**** PASSAGE SHOWN

The Fearless Living Challenge: The First Week

I’m challenging myself to scare myself everyday for the next year. Want to know more about it? Check out this post describing it and my tips on how to be fearless.

I scared myself during the week of my birthday. Luckily, I live to tell about it…

July 18th – Swam in the ocean. The ocean is a scary place; especially when you can barely swim. I’ve always had a major fear of water and never thought I would be facing that fear on my birthday. After all, I didn’t exactly plan to make the date of my death synonymous with the date of my birth.  I was very content splashing around near the shore while my husband very daringly  jumped over waves much deeper than I was. Of course, my he had other plans for me. I screamed every time he dried to take me deeper and deeper. Every added inch in the ocean was terrifying to me considering I wasn’t a great swimmer and barely 5 feet tall. I soon realized with a lifeguard there, a bit of common sense and the practice of caution I was fine. Not only was I jumping and splashing around deeper than I’ve ever been, but I soon started swimming with waves. I was so happy I plunged head first into my fearless challenge and the ocean. I guess it pays to have an adventurous husband.

July 19thGambled on the dollar slots. Every time I go to Atlantic City, I spend most of my time lounging at the pool because I never saw the point of throwing away hard earned money. Most importantly, I was always afraid of losing all my money and suddenly not be able to pay bills. If I did gamble, I would headd straight to the penny slots. Well, this time I took a big risk. I gambled on the dollar slot machines with the fear that I would lose all my money. Well, in this case my biggest fear was confirmed. I gambled with $5 and lost every cent of it. Granted I lost my money, it certainly wasn’t the end of the world. I don’t see myself ever gambling on the dollar slots again, but at least I can say I tried.

********
**** LISTED ENTRIES

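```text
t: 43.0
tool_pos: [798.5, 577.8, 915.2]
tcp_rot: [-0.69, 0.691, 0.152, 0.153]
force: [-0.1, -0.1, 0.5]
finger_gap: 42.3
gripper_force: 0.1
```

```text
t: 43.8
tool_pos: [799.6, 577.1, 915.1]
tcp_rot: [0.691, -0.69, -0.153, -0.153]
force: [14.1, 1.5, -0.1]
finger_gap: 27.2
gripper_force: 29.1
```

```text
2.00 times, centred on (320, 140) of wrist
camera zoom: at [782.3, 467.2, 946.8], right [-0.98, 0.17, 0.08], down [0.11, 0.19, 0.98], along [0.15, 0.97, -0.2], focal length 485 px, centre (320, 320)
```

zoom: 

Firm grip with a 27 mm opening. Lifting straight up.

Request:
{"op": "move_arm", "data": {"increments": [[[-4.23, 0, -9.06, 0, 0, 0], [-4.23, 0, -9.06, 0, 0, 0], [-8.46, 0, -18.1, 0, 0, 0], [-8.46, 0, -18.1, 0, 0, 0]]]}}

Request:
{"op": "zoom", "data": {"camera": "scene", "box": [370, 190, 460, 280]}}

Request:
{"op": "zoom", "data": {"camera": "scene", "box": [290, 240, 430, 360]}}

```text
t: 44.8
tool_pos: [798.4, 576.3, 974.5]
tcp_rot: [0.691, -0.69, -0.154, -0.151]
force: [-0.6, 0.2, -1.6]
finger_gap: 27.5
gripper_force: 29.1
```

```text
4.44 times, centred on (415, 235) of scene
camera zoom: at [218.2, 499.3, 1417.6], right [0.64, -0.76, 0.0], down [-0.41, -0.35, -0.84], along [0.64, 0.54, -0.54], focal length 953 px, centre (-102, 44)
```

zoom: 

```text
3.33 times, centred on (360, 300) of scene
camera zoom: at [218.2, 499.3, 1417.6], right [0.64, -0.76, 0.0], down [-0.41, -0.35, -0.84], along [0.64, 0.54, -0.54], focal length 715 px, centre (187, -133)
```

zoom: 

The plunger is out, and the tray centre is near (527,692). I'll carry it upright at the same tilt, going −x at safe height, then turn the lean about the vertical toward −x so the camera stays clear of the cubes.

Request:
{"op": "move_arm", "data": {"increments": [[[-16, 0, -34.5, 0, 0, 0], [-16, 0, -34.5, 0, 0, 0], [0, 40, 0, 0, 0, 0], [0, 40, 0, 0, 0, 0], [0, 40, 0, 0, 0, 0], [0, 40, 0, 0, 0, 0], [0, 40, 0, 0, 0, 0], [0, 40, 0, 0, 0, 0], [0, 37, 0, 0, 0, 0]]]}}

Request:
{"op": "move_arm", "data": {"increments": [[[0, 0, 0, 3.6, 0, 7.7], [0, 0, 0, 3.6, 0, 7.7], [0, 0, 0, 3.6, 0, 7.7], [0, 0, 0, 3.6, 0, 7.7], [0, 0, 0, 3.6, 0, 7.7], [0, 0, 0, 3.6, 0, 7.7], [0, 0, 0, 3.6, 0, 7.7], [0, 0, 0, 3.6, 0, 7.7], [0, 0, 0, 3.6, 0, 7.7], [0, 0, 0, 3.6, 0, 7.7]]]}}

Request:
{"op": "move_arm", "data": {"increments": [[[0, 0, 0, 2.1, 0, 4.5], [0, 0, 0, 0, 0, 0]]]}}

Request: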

********
**** LISTED ENTRIES

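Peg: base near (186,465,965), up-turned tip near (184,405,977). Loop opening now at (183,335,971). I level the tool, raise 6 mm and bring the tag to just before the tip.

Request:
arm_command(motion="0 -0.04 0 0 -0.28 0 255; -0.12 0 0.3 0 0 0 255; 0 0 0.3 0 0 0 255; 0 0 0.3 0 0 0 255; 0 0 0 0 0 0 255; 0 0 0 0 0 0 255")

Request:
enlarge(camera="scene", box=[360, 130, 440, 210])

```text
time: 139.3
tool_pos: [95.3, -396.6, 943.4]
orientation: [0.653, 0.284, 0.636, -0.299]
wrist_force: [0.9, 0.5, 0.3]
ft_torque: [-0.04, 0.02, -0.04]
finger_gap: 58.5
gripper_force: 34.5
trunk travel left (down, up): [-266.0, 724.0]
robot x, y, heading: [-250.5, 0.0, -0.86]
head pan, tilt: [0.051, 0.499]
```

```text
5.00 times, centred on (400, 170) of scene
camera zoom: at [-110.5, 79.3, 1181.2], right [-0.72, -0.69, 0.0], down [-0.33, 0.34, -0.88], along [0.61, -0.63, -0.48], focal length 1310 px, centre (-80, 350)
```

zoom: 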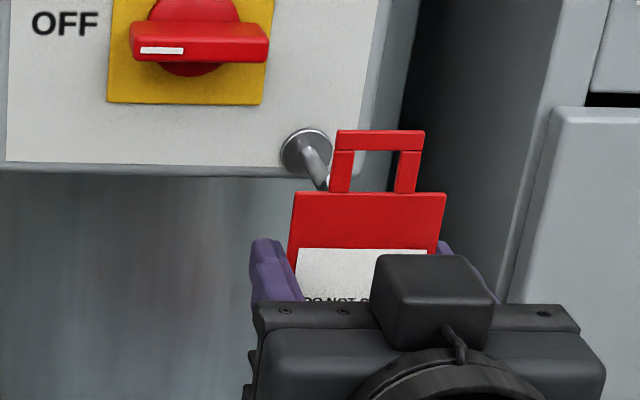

********
**** LISTED ENTRIES

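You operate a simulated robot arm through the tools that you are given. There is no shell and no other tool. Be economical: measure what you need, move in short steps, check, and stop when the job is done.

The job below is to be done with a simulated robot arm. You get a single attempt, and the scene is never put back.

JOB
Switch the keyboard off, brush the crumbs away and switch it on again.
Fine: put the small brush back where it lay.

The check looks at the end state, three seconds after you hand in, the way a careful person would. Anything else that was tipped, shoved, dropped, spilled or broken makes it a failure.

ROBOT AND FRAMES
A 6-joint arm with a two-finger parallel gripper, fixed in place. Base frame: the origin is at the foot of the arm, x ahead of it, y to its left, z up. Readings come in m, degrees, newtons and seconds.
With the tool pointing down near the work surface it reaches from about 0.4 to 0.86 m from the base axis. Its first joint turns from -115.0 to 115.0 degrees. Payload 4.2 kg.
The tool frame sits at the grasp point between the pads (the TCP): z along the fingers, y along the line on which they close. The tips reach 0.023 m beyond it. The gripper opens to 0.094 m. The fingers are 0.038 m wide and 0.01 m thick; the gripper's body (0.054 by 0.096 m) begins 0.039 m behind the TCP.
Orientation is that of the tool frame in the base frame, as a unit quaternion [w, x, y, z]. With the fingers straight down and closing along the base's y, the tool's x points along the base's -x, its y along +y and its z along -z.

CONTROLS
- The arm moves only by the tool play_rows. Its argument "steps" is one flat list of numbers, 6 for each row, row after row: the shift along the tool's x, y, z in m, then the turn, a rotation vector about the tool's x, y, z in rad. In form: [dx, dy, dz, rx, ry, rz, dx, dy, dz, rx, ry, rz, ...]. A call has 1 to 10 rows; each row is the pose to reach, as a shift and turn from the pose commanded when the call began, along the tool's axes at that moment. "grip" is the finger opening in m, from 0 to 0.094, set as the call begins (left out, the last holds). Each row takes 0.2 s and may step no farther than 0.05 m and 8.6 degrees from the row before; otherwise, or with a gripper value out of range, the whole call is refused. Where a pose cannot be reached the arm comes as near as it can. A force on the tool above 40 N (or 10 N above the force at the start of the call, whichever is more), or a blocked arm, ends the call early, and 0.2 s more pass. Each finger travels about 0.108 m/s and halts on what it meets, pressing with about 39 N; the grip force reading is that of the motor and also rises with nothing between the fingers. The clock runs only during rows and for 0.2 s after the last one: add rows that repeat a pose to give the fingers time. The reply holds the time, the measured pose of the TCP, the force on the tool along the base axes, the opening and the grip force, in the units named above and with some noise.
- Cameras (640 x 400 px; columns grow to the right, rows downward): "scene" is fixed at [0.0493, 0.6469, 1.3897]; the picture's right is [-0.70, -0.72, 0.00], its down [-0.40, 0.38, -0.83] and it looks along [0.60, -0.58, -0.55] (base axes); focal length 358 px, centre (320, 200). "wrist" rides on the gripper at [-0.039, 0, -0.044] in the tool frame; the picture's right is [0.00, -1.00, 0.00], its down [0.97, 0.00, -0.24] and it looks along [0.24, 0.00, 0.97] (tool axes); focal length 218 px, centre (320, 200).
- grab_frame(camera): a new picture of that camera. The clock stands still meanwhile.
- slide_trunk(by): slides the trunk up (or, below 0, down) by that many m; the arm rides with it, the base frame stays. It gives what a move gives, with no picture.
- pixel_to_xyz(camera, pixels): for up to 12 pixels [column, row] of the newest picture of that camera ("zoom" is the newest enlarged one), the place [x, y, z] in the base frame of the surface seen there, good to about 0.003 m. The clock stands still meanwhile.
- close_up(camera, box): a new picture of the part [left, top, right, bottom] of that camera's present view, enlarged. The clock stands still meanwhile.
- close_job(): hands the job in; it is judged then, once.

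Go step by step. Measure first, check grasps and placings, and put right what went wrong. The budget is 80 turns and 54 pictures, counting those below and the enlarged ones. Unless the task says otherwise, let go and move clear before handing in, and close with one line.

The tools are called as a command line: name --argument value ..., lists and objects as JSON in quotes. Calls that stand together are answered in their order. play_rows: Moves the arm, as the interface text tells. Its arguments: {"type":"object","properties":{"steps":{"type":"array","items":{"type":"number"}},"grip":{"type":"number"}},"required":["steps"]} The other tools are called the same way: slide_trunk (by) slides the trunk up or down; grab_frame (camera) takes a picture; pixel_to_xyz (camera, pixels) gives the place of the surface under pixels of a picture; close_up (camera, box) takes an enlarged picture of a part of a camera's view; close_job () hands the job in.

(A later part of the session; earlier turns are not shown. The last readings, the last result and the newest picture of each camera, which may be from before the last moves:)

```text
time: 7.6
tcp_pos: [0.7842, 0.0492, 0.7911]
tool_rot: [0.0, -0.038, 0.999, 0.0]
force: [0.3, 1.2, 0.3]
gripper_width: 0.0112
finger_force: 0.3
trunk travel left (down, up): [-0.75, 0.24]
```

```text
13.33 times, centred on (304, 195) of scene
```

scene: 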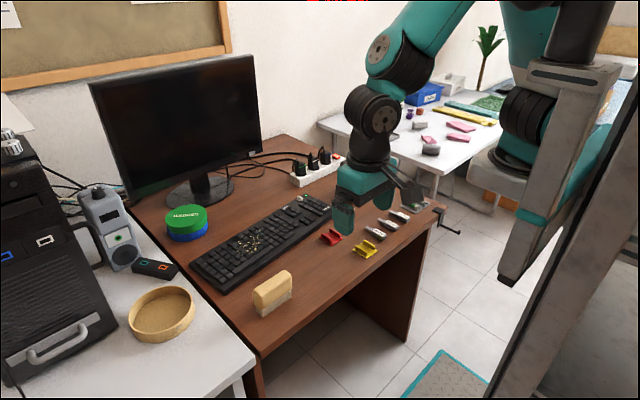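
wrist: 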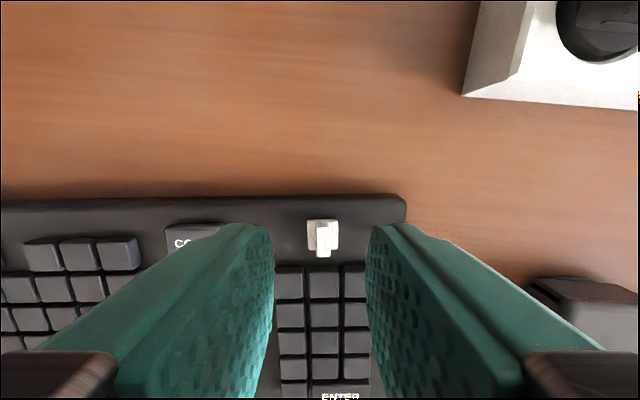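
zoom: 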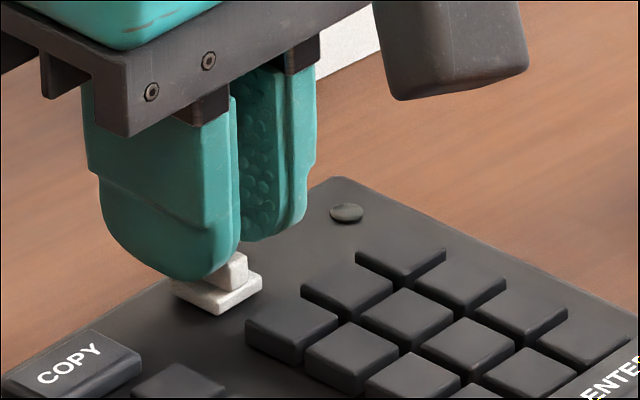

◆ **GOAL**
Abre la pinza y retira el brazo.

********

◆ **GOAL**
How does the passage shown go on? Write the next part.

◆ **TASK OUTPUT**
July 20th – Let loose and went pole dancing. I’m a trained dancer. I’ve been doing ballet, jazz, hip-hop, and more for the past 18

Demonstrating my pole skills at Pole 2 Pole Fitness in Woodbridge, NJ

Demonstrating my pole skills at Pole 2 Pole Fitness in Woodbridge, NJ

years. Yet, I’ve never allowed myself to do something a little more challenging. Sure, I’ve tried zumba but it comes with ease to someone like me who’s been following fast paced choreography for the majority of her life. My eyes set on pole dancing a while ago, but quickly dismissed when I realized the amount of skill these vertical gymnasts displayed on those poles. I was convinced I would fall flat on my face and never be able to dance again. However, when I finally took the plunge with my friends I realized I was actually pretty good at it. The teacher even told me she was surprised it was my first time. It was so much fun, I think I might become a certified pole dance instructor!

July 21st – Got up close and personal with a deer. I love deer. They are just so cute and cuddly. I’ve secretly always wanted to have one as a pet. I really could stare at deer all day. Yet, I was always afraid to get near them, which makes sense considering they are wild animals. However, I was so disappointed in myself when I saw one in a park one day and was too afraid to take a picture of it. This past weekend, while visiting Thompson Park in Monroe, NJ I faced my fear head on. Within the park there is a zoo with peacocks, turkeys, pigs, and my beloved deer. Even though, there were several children and parents along the fence looking at deer, I was way too afraid to get close. When I saw them feeding the deer through the fence, I thought they about lost their mind. I was very content admiring my fury friends from afar. It sounds silly, but it took a lot of rationalizing and coaxing from my husband to just do it. I hissed at the deer to come close and reached out with a piece of grass and carrots. Much to my surprise, it didn’t try to attack me or bite my hand through the fence!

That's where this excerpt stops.